Sledging not implied in Hughes death

On Friday, New South Wales coroner Michael Barnes said even if there had been attempts to intimidate players, Hughes did not appear to be affected and it "could not be implicated in his death".

But Barnes called sledging an "unsavoury aspect" of cricket, adding: "An outsider is left to wonder why such a beautiful game would need such an ugly underside."

Claim of threats

The hearing heard claims that one bowler told him, "I am going to kill you", although players on the field said they did not recall any such comment.

Taylor said he didn't think sledging was a major problem in cricket, but he urged umpires to crack down if they thought players were going too far.

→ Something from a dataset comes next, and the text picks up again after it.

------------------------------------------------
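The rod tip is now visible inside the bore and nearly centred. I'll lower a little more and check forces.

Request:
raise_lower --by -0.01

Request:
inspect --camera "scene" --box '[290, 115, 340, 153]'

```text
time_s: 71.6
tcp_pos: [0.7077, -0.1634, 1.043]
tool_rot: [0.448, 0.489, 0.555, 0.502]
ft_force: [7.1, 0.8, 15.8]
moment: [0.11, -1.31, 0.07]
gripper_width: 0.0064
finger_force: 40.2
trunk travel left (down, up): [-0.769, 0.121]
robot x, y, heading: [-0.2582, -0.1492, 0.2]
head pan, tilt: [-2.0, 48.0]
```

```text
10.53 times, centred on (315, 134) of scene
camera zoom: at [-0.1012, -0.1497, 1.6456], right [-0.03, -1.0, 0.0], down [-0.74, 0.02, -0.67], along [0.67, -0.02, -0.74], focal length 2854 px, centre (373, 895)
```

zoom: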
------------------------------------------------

"I don't think we have," he said in Perth, where Australia are playing South Africa, when asked if cricket had a sledging problem.

"The game needs a competitive edge to it, but it doesn't need a lot or rubbish talk either. If something positive does come out of this, it will be a reduction in the idle chat.

"Sledging is something that has always been talked about regularly, but the umpires should step in if they think it is over the top."

Clampdown on backchat in the sport

Cricket Australia chief James Sutherland agreed it was down to the umpires to stamp out backchat if it was becoming too much.

"If it has become a problem, then I would say the umpires are not doing their job," he said, adding that he did not see it as a problem.

"I come back to the fundamentals -- the game should still be played in the right spirit and for the sake of clarity, there's codes of behaviour that are in place that deal with inappropriate behaviour.

"When that line is crossed, people should pay the price for crossing that line and I can only encourage the umpires and relevant officials to take action when it is appropriate."

Less sledging in modern game

Former Australian Test opener Chris Rogers said he believed there was less sledging in the modern game, particularly in England where he feels umpires are less tolerant.

"Things are changing but I don't see how it can be completely policed," he said.

Australian Test opener David Warner, who played in the game, said he was not concerned that the coroner raised doubts about the evidence of the players on sledging in the match.

"I'm happy with my testimony," Warner said.

"The umpire said the same thing, that there was no sledging out there.

"I stick to my word that there was no sledging out there."

Warner claimed there was no sledging in the game these days, describing it as "banter".